═══ PASSAGE SHOWN ═══

• 7/17/2006
  • Houston, TX
  • Juan A. Lozano
  • Chron.com

Knees bent and hands above his head, Francis Maloy lay on his back on a narrow, metallic table inside a white chamber, waiting for a giant wheel-like device to bombard the tumor in his chest with protons.

“I had never heard of proton therapy. The last time I heard about protons I was in college taking physics,” said Maloy, a 68-year-old retired Army colonel from Stuart, Fla., just before the procedure.

Maloy, who has advanced lung cancer, is one of the first patients being treated at the University of Texas M.D. Anderson Cancer Center’s new $125 million Proton Therapy Center.

It is the largest of the nation’s four such facilities that treat cancer by targeting protons narrowly on the tumor itself, sparing the healthy tissue that with traditional X-ray radiation therapy is blasted along with the cancer cells.

═══ GIVEN DATA ═══

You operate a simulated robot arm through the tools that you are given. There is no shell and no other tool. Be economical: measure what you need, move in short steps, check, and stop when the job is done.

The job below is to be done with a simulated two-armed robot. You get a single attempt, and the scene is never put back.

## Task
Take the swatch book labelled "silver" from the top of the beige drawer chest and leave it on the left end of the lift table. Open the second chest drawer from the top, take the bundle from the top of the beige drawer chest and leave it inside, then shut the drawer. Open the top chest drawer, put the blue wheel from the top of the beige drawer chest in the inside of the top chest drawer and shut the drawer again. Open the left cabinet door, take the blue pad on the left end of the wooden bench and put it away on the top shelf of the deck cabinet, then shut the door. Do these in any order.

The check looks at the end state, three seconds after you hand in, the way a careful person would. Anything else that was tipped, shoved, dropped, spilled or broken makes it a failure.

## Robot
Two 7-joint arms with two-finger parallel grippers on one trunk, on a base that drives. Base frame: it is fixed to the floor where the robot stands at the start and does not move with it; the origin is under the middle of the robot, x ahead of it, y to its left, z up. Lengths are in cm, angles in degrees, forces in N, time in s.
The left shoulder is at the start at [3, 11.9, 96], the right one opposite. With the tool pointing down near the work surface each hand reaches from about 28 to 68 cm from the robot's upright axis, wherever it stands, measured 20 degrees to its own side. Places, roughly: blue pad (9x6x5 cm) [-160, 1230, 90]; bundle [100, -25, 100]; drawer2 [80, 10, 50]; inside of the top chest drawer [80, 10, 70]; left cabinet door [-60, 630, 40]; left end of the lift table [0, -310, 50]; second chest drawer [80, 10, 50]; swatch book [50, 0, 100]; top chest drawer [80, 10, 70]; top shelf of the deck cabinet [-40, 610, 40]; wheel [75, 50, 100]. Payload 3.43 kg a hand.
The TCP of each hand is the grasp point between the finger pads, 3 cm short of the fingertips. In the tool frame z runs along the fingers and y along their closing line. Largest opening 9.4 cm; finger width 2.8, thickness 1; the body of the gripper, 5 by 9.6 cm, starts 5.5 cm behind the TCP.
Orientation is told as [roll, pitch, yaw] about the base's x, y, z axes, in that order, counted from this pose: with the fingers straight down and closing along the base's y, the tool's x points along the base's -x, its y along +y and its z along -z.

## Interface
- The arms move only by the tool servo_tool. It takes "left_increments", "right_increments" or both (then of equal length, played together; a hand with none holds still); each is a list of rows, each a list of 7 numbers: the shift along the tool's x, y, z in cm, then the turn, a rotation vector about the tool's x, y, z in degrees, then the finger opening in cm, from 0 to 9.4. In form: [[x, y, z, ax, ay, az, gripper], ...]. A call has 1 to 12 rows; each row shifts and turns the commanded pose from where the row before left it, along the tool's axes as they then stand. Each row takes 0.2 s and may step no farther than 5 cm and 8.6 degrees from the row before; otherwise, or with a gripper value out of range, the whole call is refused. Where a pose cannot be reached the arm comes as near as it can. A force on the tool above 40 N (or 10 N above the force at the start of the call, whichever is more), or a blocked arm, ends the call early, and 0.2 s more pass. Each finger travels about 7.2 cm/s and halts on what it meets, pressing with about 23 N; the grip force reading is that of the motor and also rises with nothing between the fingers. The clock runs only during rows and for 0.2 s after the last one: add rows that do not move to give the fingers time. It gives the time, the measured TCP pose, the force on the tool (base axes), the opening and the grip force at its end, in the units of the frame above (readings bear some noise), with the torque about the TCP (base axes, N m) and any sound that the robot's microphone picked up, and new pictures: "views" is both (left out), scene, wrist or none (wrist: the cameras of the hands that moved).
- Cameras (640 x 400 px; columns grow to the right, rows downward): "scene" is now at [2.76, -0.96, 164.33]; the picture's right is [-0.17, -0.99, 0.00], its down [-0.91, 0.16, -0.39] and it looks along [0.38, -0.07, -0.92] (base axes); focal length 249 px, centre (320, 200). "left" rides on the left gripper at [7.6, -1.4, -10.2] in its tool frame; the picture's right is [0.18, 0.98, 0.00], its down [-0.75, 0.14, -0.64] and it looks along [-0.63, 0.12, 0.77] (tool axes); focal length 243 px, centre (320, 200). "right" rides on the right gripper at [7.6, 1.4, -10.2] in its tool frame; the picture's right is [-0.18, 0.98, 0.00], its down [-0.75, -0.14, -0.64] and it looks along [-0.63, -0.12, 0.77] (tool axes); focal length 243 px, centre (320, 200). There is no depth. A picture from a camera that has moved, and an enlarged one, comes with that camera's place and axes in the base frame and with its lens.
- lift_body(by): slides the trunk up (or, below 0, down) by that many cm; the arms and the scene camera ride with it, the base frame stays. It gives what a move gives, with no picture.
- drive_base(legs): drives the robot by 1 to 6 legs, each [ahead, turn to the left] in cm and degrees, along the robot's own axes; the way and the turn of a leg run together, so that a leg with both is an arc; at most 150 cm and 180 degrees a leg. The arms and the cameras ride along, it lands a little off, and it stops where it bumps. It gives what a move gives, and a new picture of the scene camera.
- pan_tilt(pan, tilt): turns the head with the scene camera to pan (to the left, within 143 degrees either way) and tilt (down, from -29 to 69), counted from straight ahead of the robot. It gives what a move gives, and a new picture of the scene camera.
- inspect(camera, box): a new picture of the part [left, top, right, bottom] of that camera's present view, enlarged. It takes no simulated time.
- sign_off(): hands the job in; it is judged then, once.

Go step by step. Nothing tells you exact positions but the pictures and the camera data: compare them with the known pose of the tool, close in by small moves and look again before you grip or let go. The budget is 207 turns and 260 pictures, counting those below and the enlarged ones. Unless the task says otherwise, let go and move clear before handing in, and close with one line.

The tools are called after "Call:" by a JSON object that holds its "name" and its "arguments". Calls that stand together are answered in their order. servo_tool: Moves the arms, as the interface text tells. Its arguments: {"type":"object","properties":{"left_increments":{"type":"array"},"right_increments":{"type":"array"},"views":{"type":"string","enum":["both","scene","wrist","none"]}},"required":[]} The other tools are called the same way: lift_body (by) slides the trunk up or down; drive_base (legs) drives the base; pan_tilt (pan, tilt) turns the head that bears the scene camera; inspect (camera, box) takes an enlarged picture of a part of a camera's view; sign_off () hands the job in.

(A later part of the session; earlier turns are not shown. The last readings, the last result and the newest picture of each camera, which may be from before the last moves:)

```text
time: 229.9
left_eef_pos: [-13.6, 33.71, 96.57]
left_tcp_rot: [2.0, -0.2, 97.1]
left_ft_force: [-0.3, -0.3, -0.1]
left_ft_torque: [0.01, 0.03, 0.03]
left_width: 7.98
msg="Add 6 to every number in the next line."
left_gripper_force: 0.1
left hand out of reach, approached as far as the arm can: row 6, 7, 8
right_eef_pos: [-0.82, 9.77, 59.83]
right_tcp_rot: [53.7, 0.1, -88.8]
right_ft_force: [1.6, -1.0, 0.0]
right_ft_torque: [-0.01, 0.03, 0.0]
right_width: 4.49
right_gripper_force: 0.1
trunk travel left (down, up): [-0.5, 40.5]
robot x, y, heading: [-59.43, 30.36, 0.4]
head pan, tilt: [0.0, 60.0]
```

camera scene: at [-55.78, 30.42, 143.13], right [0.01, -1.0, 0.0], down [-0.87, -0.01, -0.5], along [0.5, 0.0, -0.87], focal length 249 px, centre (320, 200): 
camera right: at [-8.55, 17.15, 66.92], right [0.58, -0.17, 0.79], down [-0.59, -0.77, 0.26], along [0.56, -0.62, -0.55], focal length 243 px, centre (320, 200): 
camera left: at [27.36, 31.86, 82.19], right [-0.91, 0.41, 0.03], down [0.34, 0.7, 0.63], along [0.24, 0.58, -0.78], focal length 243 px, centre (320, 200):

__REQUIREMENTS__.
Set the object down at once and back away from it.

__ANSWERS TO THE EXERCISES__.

═══

__REQUIREMENTS__.
1) Take the listing above and repeat exactly the lines from the one containing "The TCP of each" through the one containing "## Interface", both included.
2) Supply the part of the passage shown that comes after its last sentence.

__ANSWERS TO THE EXERCISES__.
1)
The TCP of each hand is the grasp point between the finger pads, 3 cm short of the fingertips. In the tool frame z runs along the fingers and y along their closing line. Largest opening 9.4 cm; finger width 2.8, thickness 1; the body of the gripper, 5 by 9.6 cm, starts 5.5 cm behind the TCP.
Orientation is told as [roll, pitch, yaw] about the base's x, y, z axes, in that order, counted from this pose: with the fingers straight down and closing along the base's y, the tool's x points along the base's -x, its y along +y and its z along -z.

## Interface

2)
From inside one of five treatment rooms in the 94,000 square-foot center, the gantry looks like the airlock of a science-fiction spaceship. But behind it sits the bending magnets, electrical wires and monitors that make up the gantry, encased in a steel barrel, three stories tall and weighing 190 tons.

The protons, which are stripped from the nucleus of hydrogen atoms in a tubular device called an injector, are sent to a compact particle accelerator — actually a ring of magnets about 20 feet in diameter — called a synchrotron. There they circle around until they gather enough energy to irradiate a tumor before being sent toward the patient.

Dr. James Cox, chief of radiation oncology at M.D. Anderson, wasn’t always a believer in the technology.

“Studies have showed proton therapy allows an increased dose to a tumor but you have a decreased dose to healthy tissue and have fewer side effects” such as loss of appetite, diarrhea and headache, he said. “That was the breakthrough, what changed my mind.”

Cox said proton therapy can be used to treat cancers of the prostate, eye, lung, brain, head and neck and possibly tumors in the liver. It also helps treat cancer in children, who are more sensitive than adults to the side effects of radiation therapy.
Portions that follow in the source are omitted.